→ **Quoted text**
○ ○ ○ ○ ○ ○ ○
ORGANIZING THE CHAOS: OUR IMMEDIATE HELP AND SUPPORT FOR THE VICTIMS

After we were able to assure ourselves personally, that we – by some miracle and to our great relief – had no fatalities both within our local teams, their families as well as in our project areas in Mugu and Chitwan, we knew immediately that Back to Life had to act quickly to help those in need due to this catastrophe as soon as possible. Our project managers, Dikendra and Achut, tirelessly coordinated all aid directly from Kathmandu during the first days. And this under most difficult conditions: On the one hand the travel-possibilities in many parts of the country were extremely difficult and the affected areas were only reachable with the greatest effort. On the other hand, their own families had to live under provisional tents at that time so that they would not be killed by falling debris triggered by new earthquakes.

Though the focus of our work is normally in helping people to help themselves, it was now a priority to firstly provide the most important things to the earthquake victims to ensure their survival and to alleviate the acute need.

Our immediate measures:

  1. Acute care for the population affected by the earthquake by providing food, water, cookware, medicines and water purification tablets.
  2. Emergency shelters and protection for families, who lost their homes.
  3. Medical emergency assistance – support for the hospitals outside of Kathmandu and the organization and deployment of medical teams by helicopter to the mountain region Sindhupalchok. 
  4. Prevention of communicable diseases and epidemics by basic water supply and education campaigns.
○ ○ ○ ○ ○ ○ ○
→ **What this task involves**
Add the next paragraphs of the quoted text.
○ ○ ○ ○ ○ ○ ○
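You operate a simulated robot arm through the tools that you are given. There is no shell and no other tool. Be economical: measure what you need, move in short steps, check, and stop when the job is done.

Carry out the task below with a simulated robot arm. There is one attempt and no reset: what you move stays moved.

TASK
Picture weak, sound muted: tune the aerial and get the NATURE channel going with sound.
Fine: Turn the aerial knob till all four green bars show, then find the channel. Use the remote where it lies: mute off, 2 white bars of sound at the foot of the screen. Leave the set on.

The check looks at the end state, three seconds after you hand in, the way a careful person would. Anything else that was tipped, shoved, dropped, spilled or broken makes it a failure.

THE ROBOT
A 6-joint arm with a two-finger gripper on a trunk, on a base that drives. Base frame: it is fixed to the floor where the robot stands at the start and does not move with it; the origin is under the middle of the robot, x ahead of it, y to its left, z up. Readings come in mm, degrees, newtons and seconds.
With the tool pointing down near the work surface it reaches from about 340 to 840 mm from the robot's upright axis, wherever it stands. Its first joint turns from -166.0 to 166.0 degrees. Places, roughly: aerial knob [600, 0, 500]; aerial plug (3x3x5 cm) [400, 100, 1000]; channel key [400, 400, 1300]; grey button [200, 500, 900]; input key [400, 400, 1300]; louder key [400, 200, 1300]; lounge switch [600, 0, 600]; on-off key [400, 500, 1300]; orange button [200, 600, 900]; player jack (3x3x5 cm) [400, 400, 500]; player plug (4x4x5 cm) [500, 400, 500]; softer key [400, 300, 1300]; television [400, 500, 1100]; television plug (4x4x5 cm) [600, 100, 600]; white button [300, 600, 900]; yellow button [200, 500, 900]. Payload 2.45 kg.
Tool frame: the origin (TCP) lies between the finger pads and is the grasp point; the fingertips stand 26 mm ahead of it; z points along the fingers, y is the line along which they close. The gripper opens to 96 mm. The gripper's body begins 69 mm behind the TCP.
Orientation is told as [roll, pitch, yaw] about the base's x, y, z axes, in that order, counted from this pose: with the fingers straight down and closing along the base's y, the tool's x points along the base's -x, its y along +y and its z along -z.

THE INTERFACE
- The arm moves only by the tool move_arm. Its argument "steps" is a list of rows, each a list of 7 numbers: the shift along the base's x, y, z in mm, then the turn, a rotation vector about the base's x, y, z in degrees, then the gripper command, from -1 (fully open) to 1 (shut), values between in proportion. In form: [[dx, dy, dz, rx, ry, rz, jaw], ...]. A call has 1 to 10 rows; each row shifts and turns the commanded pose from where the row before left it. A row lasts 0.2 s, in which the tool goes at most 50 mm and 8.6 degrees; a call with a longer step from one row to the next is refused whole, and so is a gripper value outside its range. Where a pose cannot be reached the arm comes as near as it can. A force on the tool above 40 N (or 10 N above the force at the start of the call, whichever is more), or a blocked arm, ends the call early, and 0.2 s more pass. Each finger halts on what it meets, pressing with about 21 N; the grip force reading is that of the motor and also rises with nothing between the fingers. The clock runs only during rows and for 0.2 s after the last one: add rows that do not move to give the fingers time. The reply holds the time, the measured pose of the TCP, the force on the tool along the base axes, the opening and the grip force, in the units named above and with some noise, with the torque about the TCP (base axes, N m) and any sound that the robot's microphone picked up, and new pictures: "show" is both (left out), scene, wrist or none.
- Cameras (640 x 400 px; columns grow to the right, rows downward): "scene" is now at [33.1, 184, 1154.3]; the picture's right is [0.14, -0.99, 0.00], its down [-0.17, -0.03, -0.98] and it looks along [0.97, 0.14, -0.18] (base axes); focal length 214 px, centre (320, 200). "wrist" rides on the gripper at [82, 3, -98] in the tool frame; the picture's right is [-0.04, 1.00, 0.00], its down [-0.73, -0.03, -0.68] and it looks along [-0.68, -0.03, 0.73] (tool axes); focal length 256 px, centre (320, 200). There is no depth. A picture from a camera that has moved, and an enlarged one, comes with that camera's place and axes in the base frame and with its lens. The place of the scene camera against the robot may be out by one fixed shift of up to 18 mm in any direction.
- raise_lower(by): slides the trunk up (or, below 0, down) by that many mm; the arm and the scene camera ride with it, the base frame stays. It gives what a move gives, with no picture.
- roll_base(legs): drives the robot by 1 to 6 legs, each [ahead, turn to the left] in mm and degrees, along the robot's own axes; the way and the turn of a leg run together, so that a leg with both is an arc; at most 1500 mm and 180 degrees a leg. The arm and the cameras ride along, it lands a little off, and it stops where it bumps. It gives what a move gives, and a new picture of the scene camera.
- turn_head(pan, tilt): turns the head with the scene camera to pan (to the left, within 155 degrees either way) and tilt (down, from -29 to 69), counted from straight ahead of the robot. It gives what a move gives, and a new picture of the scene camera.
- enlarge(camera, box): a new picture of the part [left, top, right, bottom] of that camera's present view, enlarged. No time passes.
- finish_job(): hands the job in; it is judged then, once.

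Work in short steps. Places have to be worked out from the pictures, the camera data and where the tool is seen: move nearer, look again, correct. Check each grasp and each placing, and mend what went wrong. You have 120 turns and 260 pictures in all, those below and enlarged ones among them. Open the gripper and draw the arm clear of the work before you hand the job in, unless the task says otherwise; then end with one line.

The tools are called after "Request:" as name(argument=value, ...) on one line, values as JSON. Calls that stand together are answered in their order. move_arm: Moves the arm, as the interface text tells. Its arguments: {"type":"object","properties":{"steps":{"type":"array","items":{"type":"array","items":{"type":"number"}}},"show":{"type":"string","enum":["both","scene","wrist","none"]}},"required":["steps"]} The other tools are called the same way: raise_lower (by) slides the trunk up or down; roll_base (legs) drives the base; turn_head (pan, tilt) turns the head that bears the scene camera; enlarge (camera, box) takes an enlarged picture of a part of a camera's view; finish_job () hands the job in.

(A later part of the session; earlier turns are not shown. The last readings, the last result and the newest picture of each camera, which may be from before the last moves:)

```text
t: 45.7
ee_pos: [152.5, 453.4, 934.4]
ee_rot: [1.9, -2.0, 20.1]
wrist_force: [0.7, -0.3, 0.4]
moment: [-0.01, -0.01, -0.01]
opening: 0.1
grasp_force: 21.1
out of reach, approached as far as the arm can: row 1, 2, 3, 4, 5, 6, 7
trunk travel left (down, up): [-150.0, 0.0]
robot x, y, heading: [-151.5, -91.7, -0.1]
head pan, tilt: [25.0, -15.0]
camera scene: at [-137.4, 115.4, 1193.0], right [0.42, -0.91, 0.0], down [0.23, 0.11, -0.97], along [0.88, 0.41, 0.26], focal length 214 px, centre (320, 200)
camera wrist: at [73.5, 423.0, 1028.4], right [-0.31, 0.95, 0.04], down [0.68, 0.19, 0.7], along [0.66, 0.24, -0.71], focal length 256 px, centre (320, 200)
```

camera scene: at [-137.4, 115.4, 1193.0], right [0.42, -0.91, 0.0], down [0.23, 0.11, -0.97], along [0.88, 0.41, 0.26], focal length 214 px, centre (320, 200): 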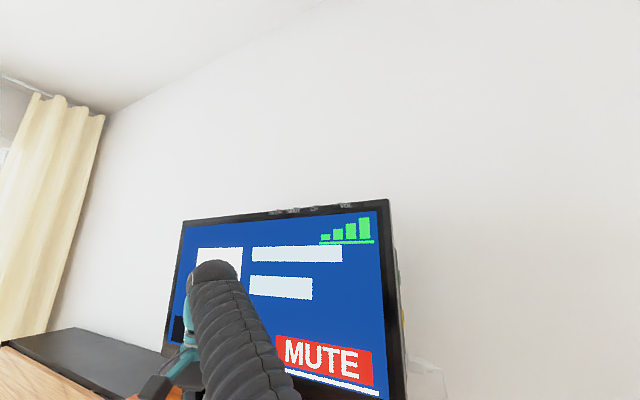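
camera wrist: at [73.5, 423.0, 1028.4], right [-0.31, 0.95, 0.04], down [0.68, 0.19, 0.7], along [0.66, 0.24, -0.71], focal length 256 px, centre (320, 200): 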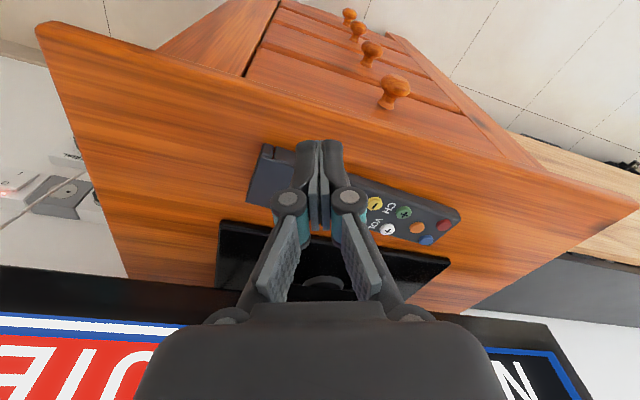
○ ○ ○ ○ ○ ○ ○
→ **Result of the exercise**
Emergency aid in Chitwan

Luckily our project area Mugu in western Nepal was spared from the big disaster – our project villages, birthing centres and schools remained intact. There even were no victims by falling rocks and landslides. That is why our support was firstly directed to our villages in Chitwan in southern Nepal: the distressed families whose houses were destroyed or damaged, received our emergency help immediately after the earthquake: in addition to cooking and eating devices, tarpaulins, blankets and mats, we also cared for basic food, lasting for approximately one month. That helped to cover the first serious time. More than 70 per cent of the Nepalese population live on agriculture. In the next step we distributed seed to the families to prevent a complete crop failure. Because many had also lost all their seed when they lost their houses. It was necessary to act quickly so that those affected would not become dependent on aid in long terms.

We have many years of experience with programs for income generation and in improving agricultural productivity. Therefore, we extended these directly to the earthquake victims and thus helped families to have a rapid sowing so that the monsoon could be used for food production. Seasonal vegetables grew within a few weeks and could also be partly sold on the market.